┌─ Document excerpt

There have been so many mass shootings. There have been so many that I suspect all of us have been touched by them not just on the news but also more directly, whether they be from afar, or from close up. My mother spent a year at Sandy Hook Elementary School. A friend went to the “other” high school – not to Columbine. Another friend grew up in the Conklin United Methodist Church, and to Susquehanna Valley Central schools. (The location of the young man who committed mass murder in Buffalo). These little connections make these deaths and the violence very, very real.

For years it seemed like the primary work of Schenectady Clergy Against Hate was to be gathering together with marginalized communities to speak to the pain of attacks against them. We got good at it. I’m still upset about that.

There isn’t much point in standing in this pulpit and decrying a lack of reasonable gun control laws – it is preaching to the choir. But also, how can one stand in this pulpit and do anything other than name the abomination that is a society that puts weapons of mass murder in the hands of those who engage in hate crimes, and those who wish to kill children. Buffalo and Uvalde. Back to back. But we all know what happened after Sandy Hook.

(Nothing.)

We live in a country that says it values the right to bear arms, but does so without providing a right to safety. We live in a country that won’t change its laws because the gun manufacturers have too strong of a lobby. We live in a country that is more invested in profits from murder than in preventing murder.

How can we do anything but grieve?

We live in a violent society, and it impacts us in so very many ways. We live in a violent society.

It breaks my heart. Sometimes it threatens to break my spirit.

But, I’m a person of faith, and so I choose to dream with you and with God about the nonviolent society that God wants for us, the beloved community that Dr. King spoke of, the kindom of God Jesus named, the true “Promised Land” of the people of God. I don’t want to give more time to violence.

Sure, I’m still going to contact my representatives and ask for changes to our gun laws. Sure, I’m still going to object to private prisons and solitary confinement and police brutality, and the like. That isn’t going to end. We can’t get from here to there without actual change.

But first and foremost, I want to follow Jesus on the path of nonviolence. I want to give my energy to how things should be. I don’t want to engage violence with violence. I want to engage the world with love.

Also, we aren’t going to get from here to there without knowing what we’re aiming at.

The text we have from John this week is as convoluted as John tends to be. But his point is that the loving community of faith is meant to be a living expression of the love of God. Jesus prays, asking that we might learn how to love. Jesus tries to place in the hearts of his followers, one more seed in hopes that it will grow: “I made your name known to them, and I will make it known, so that the love with which you have loved me may be in them, and I in them.“ (17:26) We’re told, time and time again, that it is by loving each other in faith community that the world is changed. We start with each other.

The text from Revelation includes the very last words of the Bible, and I’m told that they’re best interpreted, “The grace of the Lord Jesus be with all. Amen.” There is a universality, a hope in both passages that the love that starts with Jesus and extends to the community of faith may become the norm in the world at large, and eventually the way the world works. We end with everyone.

└─

Task set:
• a. Locate "We live in a violent society, and" and "time to violence." in the document excerpt, and write out these words with everything between them.
• b. Continue the document excerpt that opens with "There have been so many mass".

┌─ Information provided

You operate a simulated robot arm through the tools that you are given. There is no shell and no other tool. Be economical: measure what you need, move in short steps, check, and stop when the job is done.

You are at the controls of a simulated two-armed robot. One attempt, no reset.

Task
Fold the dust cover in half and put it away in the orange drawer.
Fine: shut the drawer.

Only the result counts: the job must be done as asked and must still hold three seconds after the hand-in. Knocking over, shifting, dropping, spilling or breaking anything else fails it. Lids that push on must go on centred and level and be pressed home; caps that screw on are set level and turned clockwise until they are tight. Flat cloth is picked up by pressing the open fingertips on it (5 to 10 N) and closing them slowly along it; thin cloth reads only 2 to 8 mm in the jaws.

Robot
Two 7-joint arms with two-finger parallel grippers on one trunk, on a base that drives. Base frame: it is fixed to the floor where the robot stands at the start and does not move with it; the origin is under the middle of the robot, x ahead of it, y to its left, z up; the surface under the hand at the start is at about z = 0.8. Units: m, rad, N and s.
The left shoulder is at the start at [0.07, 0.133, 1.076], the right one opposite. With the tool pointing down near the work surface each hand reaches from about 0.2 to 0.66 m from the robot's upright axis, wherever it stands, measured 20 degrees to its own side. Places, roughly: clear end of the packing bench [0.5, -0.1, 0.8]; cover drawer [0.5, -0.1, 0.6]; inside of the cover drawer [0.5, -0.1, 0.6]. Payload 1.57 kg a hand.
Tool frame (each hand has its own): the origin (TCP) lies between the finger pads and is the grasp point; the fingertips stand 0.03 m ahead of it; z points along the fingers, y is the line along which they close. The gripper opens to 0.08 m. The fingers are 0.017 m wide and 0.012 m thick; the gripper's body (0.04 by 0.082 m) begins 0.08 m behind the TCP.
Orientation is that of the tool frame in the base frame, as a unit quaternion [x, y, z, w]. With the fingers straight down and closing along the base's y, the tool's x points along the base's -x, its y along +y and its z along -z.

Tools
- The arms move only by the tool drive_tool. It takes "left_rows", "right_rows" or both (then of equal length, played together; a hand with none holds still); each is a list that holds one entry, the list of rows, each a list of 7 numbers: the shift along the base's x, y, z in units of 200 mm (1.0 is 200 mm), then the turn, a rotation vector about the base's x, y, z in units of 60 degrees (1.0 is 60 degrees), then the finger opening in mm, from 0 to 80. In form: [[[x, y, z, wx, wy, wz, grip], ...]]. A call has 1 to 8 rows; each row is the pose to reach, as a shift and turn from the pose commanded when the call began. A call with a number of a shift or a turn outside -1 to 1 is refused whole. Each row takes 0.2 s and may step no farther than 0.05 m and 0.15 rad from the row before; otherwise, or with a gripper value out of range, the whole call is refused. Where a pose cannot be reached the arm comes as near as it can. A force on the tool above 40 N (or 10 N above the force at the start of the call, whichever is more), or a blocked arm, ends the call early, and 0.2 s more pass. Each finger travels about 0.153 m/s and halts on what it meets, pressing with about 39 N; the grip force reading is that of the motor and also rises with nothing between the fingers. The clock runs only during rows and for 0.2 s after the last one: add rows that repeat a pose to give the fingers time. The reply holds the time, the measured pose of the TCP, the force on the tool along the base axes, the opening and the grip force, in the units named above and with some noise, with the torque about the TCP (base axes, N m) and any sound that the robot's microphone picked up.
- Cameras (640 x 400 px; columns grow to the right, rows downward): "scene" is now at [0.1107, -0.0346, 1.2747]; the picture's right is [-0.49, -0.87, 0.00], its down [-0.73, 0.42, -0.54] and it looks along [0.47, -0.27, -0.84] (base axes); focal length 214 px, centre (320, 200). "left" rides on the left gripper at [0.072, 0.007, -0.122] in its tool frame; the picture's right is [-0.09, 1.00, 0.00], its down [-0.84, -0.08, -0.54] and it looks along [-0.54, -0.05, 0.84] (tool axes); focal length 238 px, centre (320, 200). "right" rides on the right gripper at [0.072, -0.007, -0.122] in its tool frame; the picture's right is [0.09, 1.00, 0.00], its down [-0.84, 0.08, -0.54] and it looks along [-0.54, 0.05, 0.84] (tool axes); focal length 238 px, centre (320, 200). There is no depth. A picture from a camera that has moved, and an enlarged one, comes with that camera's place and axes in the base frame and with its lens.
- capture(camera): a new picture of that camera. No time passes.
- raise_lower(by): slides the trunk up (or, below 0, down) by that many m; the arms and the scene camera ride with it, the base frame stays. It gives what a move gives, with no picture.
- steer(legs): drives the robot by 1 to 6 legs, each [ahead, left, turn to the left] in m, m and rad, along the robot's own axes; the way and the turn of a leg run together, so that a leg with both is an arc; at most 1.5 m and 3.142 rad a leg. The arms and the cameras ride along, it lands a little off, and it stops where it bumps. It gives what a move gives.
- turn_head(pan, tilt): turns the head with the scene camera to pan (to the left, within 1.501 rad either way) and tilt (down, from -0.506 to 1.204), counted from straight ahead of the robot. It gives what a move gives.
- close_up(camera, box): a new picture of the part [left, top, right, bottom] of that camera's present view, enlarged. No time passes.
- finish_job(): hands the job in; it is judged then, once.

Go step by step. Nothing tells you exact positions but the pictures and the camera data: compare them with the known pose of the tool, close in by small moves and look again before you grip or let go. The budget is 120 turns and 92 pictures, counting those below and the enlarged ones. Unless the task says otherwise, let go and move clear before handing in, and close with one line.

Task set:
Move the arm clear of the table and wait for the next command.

└─

Responses for each task:
• a.
We live in a violent society, and it impacts us in so very many ways. We live in a violent society.

It breaks my heart. Sometimes it threatens to break my spirit.

But, I’m a person of faith, and so I choose to dream with you and with God about the nonviolent society that God wants for us, the beloved community that Dr. King spoke of, the kindom of God Jesus named, the true “Promised Land” of the people of God. I don’t want to give more time to violence.

• b.
For a very long time, Christianity was so profoundly peaceful that it was assumed a Christian could not fight in a war. (This changed around the time there was a desire for Crusades. Sigh.) This is still true enough that our Social Principals state, “We believe war is incompatible with the teachings and example of Christ.” (165.c) United Methodists are able to use our faith as the bases of being a conscientious objector in the face of a draft.

Yet, there are so many ways that violence seeps in. It seeps into our language. It seeps in to our values. It seems into our lives. At times, it seems right into our faith.

We often talk these days about “echo chambers” and the distances between people of different political parties. We bemoan the increasing partisanship of our society. Which is good, because it is dangerous.

When I need to be reminded of the power of nonviolence, and how deeply rooted it is in my faith, I go back to the King Center for Nonviolent Social Change. Their fundamental tenet, #3: Nonviolence Seeks to Defeat Injustice, or Evil, Not People.

  • Nonviolence recognizes that evildoers are also victims and are not evil people.
  • The nonviolent resister seeks to defeat evil not persons victimized by evil.

Just saying those words reminds me that nonviolence requires great strength, and a community commitment to it. Reminding each other that those who do evil are victims and are not evil takes a faith community. I’ve often been struck by those in this community who have the patience to pray for those who do great harm, and how they guide and remind the rest of us of that need.

I have been for many years a student of “Nonviolent Communication” but if I’m honest, within that community there is a desire to change the name to “Compassionate Communication.” People do not want to define themselves AGAINST something, not even AGAINST violence, but rather FOR sometime, FOR compassion. I think they’re onto something. I think turning towards what we want the world to look like matters, even in little ways.

Our gospels tell us Jesus prayed for those who were crucified with him, and for those who crucified him. “Father, forgive them, for they do not know what they are doing.” (Luke 23:34). In the midst of dying by state-sponsored violence, Jesus offered compassion, grace, mercy, forgiveness.

That’s the one we follow.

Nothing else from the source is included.